- **Stated goal**
Gather from the listing below each line that includes the word "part", and copy it.

- **Available data**
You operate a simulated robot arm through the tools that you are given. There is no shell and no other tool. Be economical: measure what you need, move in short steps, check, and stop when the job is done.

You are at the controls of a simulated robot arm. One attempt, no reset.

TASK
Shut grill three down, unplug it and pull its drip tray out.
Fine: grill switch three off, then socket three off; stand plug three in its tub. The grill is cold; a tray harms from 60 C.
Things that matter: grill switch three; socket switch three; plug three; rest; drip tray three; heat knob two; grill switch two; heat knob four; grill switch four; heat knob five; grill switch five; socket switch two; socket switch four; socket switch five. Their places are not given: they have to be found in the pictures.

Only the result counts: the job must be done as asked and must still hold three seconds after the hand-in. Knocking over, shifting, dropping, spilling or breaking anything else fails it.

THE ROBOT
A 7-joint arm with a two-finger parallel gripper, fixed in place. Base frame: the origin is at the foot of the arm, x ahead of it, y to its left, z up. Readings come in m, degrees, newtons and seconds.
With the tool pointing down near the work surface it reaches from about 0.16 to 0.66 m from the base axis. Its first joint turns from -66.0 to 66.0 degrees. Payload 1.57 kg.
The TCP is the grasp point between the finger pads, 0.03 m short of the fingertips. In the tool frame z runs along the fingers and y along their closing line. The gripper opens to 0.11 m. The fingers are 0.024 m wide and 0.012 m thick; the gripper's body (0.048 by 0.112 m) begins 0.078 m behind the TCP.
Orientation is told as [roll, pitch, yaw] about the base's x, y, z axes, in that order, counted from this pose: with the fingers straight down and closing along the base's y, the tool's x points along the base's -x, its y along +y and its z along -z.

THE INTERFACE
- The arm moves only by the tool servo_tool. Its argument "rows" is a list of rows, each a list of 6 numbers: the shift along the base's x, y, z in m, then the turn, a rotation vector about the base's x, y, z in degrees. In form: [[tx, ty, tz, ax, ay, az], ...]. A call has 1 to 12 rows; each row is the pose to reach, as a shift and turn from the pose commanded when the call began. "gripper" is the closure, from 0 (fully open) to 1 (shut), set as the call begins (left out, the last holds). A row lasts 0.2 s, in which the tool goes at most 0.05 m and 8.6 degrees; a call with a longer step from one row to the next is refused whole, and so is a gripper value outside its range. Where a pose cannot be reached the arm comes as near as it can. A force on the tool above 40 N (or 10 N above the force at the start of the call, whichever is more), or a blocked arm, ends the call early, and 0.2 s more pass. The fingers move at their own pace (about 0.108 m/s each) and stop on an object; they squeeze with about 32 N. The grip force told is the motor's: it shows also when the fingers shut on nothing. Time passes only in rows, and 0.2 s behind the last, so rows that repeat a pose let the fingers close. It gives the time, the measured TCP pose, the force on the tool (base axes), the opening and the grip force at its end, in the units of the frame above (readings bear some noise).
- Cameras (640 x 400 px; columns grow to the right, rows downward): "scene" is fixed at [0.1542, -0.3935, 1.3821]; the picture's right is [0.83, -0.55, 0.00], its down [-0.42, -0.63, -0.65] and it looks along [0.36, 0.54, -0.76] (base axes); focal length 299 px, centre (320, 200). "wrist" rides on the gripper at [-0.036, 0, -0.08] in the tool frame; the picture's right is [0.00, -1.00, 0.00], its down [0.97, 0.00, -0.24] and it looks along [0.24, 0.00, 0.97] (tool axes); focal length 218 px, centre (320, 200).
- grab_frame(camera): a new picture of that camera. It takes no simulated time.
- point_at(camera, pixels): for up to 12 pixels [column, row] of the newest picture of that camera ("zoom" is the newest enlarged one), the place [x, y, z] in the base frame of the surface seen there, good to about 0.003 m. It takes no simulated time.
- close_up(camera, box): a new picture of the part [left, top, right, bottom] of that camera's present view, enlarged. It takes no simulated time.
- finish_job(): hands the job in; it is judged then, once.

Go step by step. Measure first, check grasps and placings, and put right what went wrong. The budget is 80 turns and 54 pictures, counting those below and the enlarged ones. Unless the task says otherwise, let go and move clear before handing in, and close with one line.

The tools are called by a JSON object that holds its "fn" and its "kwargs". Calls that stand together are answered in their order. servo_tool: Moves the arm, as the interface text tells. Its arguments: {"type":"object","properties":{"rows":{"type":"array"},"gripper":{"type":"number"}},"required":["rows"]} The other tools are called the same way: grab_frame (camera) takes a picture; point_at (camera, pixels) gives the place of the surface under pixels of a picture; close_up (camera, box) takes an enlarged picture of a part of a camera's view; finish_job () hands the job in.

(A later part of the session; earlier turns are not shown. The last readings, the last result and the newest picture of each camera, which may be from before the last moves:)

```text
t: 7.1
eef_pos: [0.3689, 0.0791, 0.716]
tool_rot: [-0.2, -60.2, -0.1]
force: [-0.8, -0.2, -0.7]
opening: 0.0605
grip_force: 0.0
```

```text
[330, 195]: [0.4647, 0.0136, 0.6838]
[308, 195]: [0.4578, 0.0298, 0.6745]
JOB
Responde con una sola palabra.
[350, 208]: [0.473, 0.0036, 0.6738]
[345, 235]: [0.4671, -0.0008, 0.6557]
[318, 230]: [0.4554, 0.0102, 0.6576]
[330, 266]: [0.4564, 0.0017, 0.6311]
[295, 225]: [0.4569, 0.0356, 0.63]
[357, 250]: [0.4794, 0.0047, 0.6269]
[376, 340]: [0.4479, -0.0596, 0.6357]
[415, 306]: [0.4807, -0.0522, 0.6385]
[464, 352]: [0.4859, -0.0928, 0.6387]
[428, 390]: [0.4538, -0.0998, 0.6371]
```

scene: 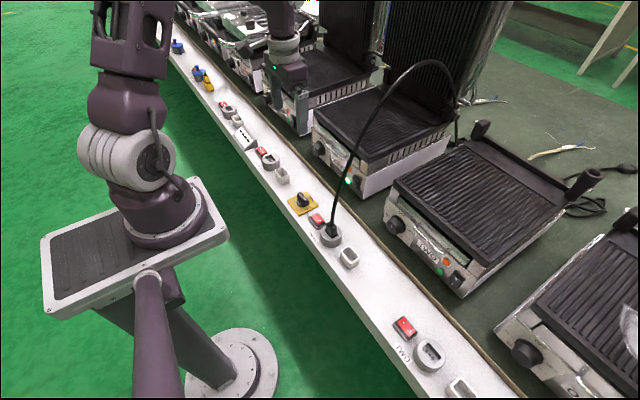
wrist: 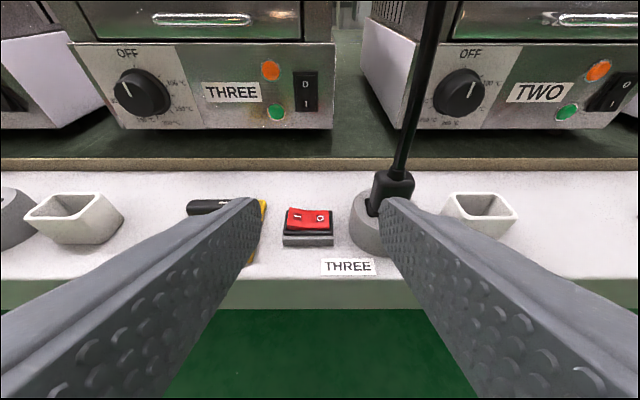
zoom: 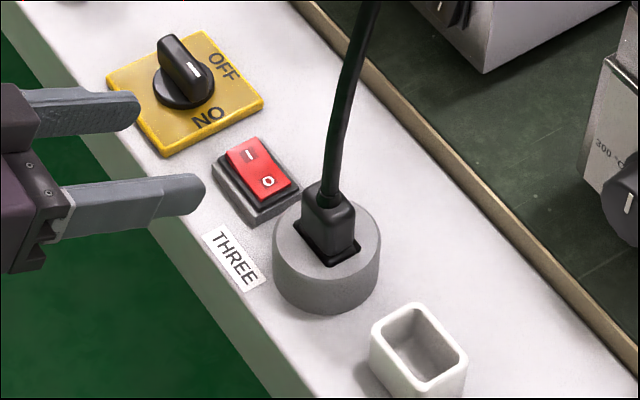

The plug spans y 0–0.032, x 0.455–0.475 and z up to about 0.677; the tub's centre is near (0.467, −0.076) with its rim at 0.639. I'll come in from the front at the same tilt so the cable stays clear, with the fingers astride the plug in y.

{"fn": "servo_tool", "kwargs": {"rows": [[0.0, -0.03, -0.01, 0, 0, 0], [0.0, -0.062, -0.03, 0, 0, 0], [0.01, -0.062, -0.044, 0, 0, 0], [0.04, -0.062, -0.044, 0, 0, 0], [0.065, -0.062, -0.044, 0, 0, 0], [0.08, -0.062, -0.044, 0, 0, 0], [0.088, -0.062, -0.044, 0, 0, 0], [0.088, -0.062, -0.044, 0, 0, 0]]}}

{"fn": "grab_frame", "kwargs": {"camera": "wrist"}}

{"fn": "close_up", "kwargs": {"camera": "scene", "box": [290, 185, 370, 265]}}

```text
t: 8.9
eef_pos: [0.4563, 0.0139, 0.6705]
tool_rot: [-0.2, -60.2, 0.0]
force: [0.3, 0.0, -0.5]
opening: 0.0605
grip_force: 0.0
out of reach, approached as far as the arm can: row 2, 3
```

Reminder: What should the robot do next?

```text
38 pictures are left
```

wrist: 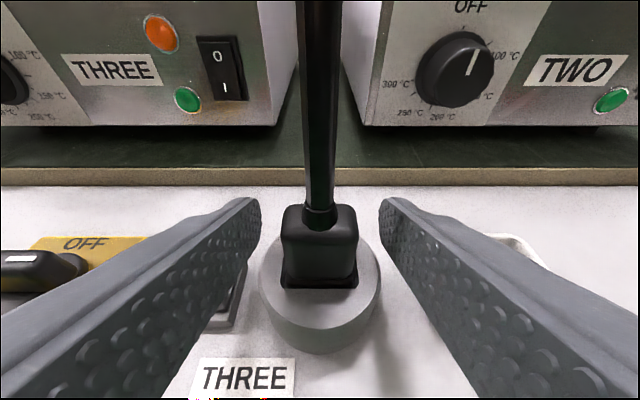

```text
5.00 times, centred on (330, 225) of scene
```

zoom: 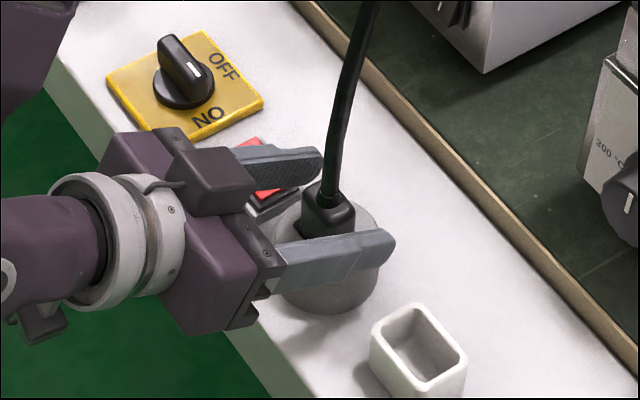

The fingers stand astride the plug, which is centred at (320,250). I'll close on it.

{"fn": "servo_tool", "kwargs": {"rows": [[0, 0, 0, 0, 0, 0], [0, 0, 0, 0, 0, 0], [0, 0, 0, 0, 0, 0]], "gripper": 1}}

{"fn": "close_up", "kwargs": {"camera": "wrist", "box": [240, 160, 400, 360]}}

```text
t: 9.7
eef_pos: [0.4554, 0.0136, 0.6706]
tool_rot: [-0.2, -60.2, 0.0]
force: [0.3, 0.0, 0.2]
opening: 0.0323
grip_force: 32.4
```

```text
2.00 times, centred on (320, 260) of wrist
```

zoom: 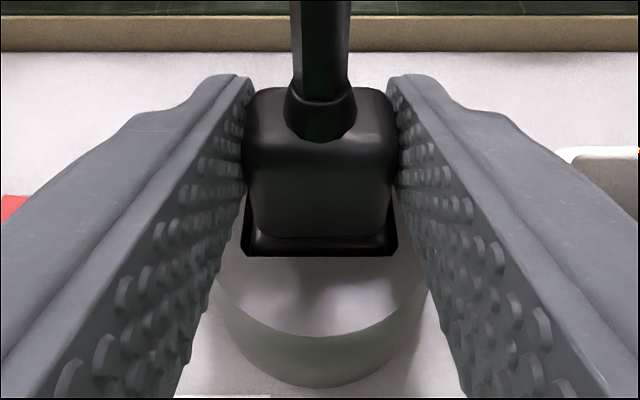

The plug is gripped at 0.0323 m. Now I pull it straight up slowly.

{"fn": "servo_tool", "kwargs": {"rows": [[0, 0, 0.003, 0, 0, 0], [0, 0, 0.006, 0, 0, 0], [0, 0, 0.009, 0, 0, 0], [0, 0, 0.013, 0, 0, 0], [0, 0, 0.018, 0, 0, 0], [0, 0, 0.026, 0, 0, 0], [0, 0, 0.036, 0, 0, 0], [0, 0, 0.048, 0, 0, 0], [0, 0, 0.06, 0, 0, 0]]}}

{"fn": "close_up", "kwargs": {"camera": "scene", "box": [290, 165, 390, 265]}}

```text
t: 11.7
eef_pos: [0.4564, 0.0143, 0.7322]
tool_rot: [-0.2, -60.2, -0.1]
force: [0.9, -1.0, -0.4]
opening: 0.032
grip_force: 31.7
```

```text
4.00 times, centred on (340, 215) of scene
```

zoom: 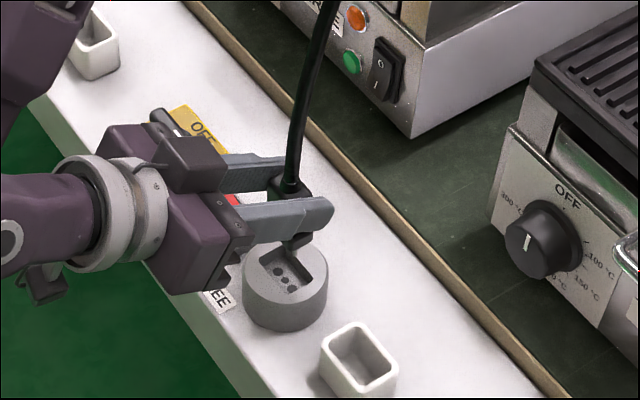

- **Response to the task**
- close_up(camera, box): a new picture of the part [left, top, right, bottom] of that camera's present view, enlarged. It takes no simulated time.
The tools are called by a JSON object that holds its "fn" and its "kwargs". Calls that stand together are answered in their order. servo_tool: Moves the arm, as the interface text tells. Its arguments: {"type":"object","properties":{"rows":{"type":"array"},"gripper":{"type":"number"}},"required":["rows"]} The other tools are called the same way: grab_frame (camera) takes a picture; point_at (camera, pixels) gives the place of the surface under pixels of a picture; close_up (camera, box) takes an enlarged picture of a part of a camera's view; finish_job () hands the job in.
(A later part of the session; earlier turns are not shown. The last readings, the last result and the newest picture of each camera, which may be from before the last moves:)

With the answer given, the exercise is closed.